◆ What you are asked to do
Copy out the data below as written; omit any images. The answer is a JSON array that holds each line as a string and skips blank lines.

— START Data provided —

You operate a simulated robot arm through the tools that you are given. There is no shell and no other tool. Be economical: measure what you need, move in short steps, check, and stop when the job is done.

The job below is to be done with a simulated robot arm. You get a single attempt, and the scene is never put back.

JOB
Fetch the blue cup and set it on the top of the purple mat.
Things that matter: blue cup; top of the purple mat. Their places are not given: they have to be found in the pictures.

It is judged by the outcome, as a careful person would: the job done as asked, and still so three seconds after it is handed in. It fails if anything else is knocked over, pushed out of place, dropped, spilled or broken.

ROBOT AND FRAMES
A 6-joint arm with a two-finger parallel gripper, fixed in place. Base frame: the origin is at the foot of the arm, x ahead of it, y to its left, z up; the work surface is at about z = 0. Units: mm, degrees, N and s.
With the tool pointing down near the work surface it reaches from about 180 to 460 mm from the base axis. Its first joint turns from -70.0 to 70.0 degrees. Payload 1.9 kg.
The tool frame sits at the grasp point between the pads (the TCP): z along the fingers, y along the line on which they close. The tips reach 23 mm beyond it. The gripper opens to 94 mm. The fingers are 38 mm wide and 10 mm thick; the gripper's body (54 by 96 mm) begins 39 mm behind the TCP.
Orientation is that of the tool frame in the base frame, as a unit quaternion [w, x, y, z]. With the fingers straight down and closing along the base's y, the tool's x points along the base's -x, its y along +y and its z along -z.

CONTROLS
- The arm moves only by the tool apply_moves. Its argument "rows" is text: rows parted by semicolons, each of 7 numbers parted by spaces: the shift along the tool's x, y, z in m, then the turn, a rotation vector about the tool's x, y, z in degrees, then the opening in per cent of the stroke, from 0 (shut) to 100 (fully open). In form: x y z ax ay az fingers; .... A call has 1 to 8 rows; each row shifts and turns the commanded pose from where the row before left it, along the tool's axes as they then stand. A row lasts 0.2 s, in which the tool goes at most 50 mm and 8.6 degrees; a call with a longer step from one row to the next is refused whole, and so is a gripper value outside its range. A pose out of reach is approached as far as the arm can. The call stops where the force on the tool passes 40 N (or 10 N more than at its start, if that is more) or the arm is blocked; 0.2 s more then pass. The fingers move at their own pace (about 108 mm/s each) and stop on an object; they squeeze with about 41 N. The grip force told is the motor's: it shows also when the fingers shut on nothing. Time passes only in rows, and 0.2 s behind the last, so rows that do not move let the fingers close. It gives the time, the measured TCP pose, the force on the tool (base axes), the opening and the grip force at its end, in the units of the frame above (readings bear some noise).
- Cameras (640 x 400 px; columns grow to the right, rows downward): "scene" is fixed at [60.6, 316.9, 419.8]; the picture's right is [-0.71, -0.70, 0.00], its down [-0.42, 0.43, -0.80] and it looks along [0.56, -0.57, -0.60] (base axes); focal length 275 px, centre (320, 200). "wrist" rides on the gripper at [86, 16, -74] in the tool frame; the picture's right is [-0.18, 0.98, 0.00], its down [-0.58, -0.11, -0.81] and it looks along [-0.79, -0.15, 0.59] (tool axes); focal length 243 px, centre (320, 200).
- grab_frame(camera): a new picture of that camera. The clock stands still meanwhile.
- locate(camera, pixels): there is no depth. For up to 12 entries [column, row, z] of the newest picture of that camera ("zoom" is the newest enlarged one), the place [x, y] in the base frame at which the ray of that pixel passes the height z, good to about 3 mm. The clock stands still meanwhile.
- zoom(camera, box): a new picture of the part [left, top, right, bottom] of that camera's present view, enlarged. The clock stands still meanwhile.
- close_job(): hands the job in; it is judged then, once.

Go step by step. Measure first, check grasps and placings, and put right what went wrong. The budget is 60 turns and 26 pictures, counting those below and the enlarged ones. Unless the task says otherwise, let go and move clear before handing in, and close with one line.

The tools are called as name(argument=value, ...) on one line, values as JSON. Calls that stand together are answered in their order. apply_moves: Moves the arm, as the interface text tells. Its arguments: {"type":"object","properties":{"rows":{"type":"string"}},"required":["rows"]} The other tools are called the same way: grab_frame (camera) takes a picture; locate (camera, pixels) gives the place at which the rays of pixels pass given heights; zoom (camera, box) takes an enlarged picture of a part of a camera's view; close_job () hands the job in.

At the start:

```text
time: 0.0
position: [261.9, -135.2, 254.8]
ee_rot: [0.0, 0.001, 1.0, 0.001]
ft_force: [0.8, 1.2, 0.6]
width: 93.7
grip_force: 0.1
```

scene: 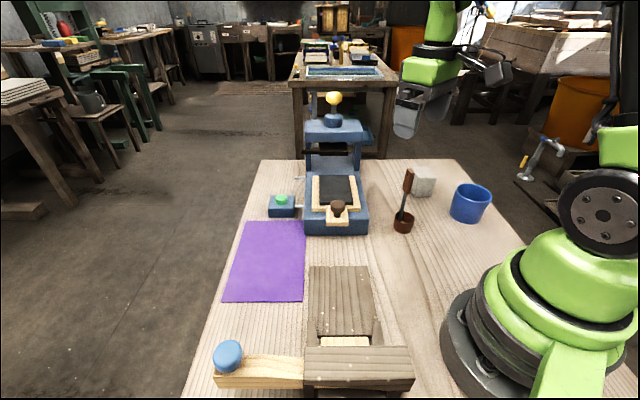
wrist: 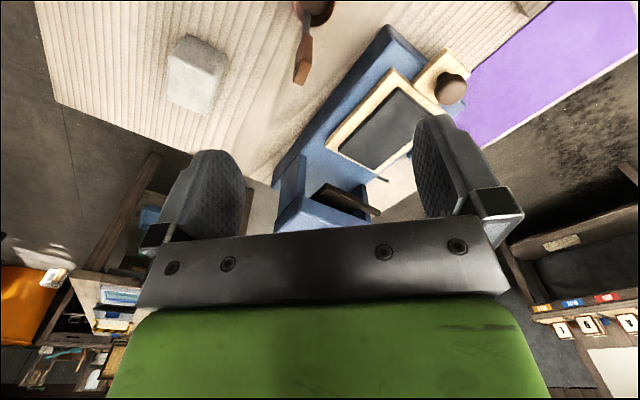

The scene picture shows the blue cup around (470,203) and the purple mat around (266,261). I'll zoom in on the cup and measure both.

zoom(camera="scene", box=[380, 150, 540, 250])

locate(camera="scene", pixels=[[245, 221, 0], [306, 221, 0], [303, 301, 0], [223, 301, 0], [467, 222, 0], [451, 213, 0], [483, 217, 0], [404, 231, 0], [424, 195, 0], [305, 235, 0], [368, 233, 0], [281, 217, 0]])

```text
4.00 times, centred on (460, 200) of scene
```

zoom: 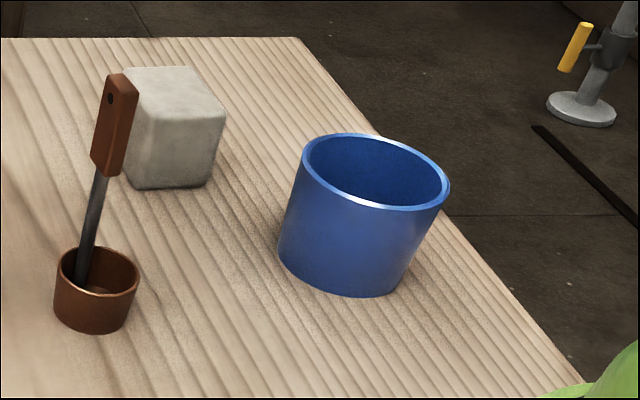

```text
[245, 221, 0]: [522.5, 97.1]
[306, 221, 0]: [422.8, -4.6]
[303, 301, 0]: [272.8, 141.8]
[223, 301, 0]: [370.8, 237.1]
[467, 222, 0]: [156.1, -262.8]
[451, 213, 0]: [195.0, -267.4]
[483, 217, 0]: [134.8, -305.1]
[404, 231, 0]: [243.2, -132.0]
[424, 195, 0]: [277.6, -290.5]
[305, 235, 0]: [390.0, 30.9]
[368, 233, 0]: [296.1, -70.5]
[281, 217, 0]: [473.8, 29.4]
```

— END Data provided —

◆ Solution for this problem
[
  "You operate a simulated robot arm through the tools that you are given. There is no shell and no other tool. Be economical: measure what you need, move in short steps, check, and stop when the job is done.",
  "The job below is to be done with a simulated robot arm. You get a single attempt, and the scene is never put back.",
  "JOB",
  "Fetch the blue cup and set it on the top of the purple mat.",
  "Things that matter: blue cup; top of the purple mat. Their places are not given: they have to be found in the pictures.",
  "It is judged by the outcome, as a careful person would: the job done as asked, and still so three seconds after it is handed in. It fails if anything else is knocked over, pushed out of place, dropped, spilled or broken.",
  "ROBOT AND FRAMES",
  "A 6-joint arm with a two-finger parallel gripper, fixed in place. Base frame: the origin is at the foot of the arm, x ahead of it, y to its left, z up; the work surface is at about z = 0. Units: mm, degrees, N and s.",
  "With the tool pointing down near the work surface it reaches from about 180 to 460 mm from the base axis. Its first joint turns from -70.0 to 70.0 degrees. Payload 1.9 kg.",
  "The tool frame sits at the grasp point between the pads (the TCP): z along the fingers, y along the line on which they close. The tips reach 23 mm beyond it. The gripper opens to 94 mm. The fingers are 38 mm wide and 10 mm thick; the gripper's body (54 by 96 mm) begins 39 mm behind the TCP.",
  "Orientation is that of the tool frame in the base frame, as a unit quaternion [w, x, y, z]. With the fingers straight down and closing along the base's y, the tool's x points along the base's -x, its y along +y and its z along -z.",
  "CONTROLS",
  "- The arm moves only by the tool apply_moves. Its argument \"rows\" is text: rows parted by semicolons, each of 7 numbers parted by spaces: the shift along the tool's x, y, z in m, then the turn, a rotation vector about the tool's x, y, z in degrees, then the opening in per cent of the stroke, from 0 (shut) to 100 (fully open). In form: x y z ax ay az fingers; .... A call has 1 to 8 rows; each row shifts and turns the commanded pose from where the row before left it, along the tool's axes as they then stand. A row lasts 0.2 s, in which the tool goes at most 50 mm and 8.6 degrees; a call with a longer step from one row to the next is refused whole, and so is a gripper value outside its range. A pose out of reach is approached as far as the arm can. The call stops where the force on the tool passes 40 N (or 10 N more than at its start, if that is more) or the arm is blocked; 0.2 s more then pass. The fingers move at their own pace (about 108 mm/s each) and stop on an object; they squeeze with about 41 N. The grip force told is the motor's: it shows also when the fingers shut on nothing. Time passes only in rows, and 0.2 s behind the last, so rows that do not move let the fingers close. It gives the time, the measured TCP pose, the force on the tool (base axes), the opening and the grip force at its end, in the units of the frame above (readings bear some noise).",
  "- Cameras (640 x 400 px; columns grow to the right, rows downward): \"scene\" is fixed at [60.6, 316.9, 419.8]; the picture's right is [-0.71, -0.70, 0.00], its down [-0.42, 0.43, -0.80] and it looks along [0.56, -0.57, -0.60] (base axes); focal length 275 px, centre (320, 200). \"wrist\" rides on the gripper at [86, 16, -74] in the tool frame; the picture's right is [-0.18, 0.98, 0.00], its down [-0.58, -0.11, -0.81] and it looks along [-0.79, -0.15, 0.59] (tool axes); focal length 243 px, centre (320, 200).",
  "- grab_frame(camera): a new picture of that camera. The clock stands still meanwhile.",
  "- locate(camera, pixels): there is no depth. For up to 12 entries [column, row, z] of the newest picture of that camera (\"zoom\" is the newest enlarged one), the place [x, y] in the base frame at which the ray of that pixel passes the height z, good to about 3 mm. The clock stands still meanwhile.",
  "- zoom(camera, box): a new picture of the part [left, top, right, bottom] of that camera's present view, enlarged. The clock stands still meanwhile.",
  "- close_job(): hands the job in; it is judged then, once.",
  "Go step by step. Measure first, check grasps and placings, and put right what went wrong. The budget is 60 turns and 26 pictures, counting those below and the enlarged ones. Unless the task says otherwise, let go and move clear before handing in, and close with one line.",
  "The tools are called as name(argument=value, ...) on one line, values as JSON. Calls that stand together are answered in their order. apply_moves: Moves the arm, as the interface text tells. Its arguments: {\"type\":\"object\",\"properties\":{\"rows\":{\"type\":\"string\"}},\"required\":[\"rows\"]} The other tools are called the same way: grab_frame (camera) takes a picture; locate (camera, pixels) gives the place at which the rays of pixels pass given heights; zoom (camera, box) takes an enlarged picture of a part of a camera's view; close_job () hands the job in.",
  "At the start:",
  "```text",
  "time: 0.0",
  "position: [261.9, -135.2, 254.8]",
  "ee_rot: [0.0, 0.001, 1.0, 0.001]",
  "ft_force: [0.8, 1.2, 0.6]",
  "width: 93.7",
  "grip_force: 0.1",
  "```",
  "scene: ",
  "wrist: ",
  "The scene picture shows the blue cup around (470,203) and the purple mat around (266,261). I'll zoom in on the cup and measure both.",
  "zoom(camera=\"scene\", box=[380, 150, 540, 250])",
  "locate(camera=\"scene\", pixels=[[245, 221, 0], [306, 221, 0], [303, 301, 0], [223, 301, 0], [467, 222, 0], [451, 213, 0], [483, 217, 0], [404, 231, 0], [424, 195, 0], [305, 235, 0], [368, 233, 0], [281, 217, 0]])",
  "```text",
  "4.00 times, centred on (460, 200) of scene",
  "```",
  "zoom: ",
  "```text",
  "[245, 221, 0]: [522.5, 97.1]",
  "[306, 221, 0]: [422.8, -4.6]",
  "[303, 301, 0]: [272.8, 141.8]",
  "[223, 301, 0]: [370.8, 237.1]",
  "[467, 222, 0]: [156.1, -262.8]",
  "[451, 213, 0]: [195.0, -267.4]",
  "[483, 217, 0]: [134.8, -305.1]",
  "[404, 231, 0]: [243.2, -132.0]",
  "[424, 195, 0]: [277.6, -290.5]",
  "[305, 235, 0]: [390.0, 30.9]",
  "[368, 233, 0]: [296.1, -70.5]",
  "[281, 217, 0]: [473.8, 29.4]",
  "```"
]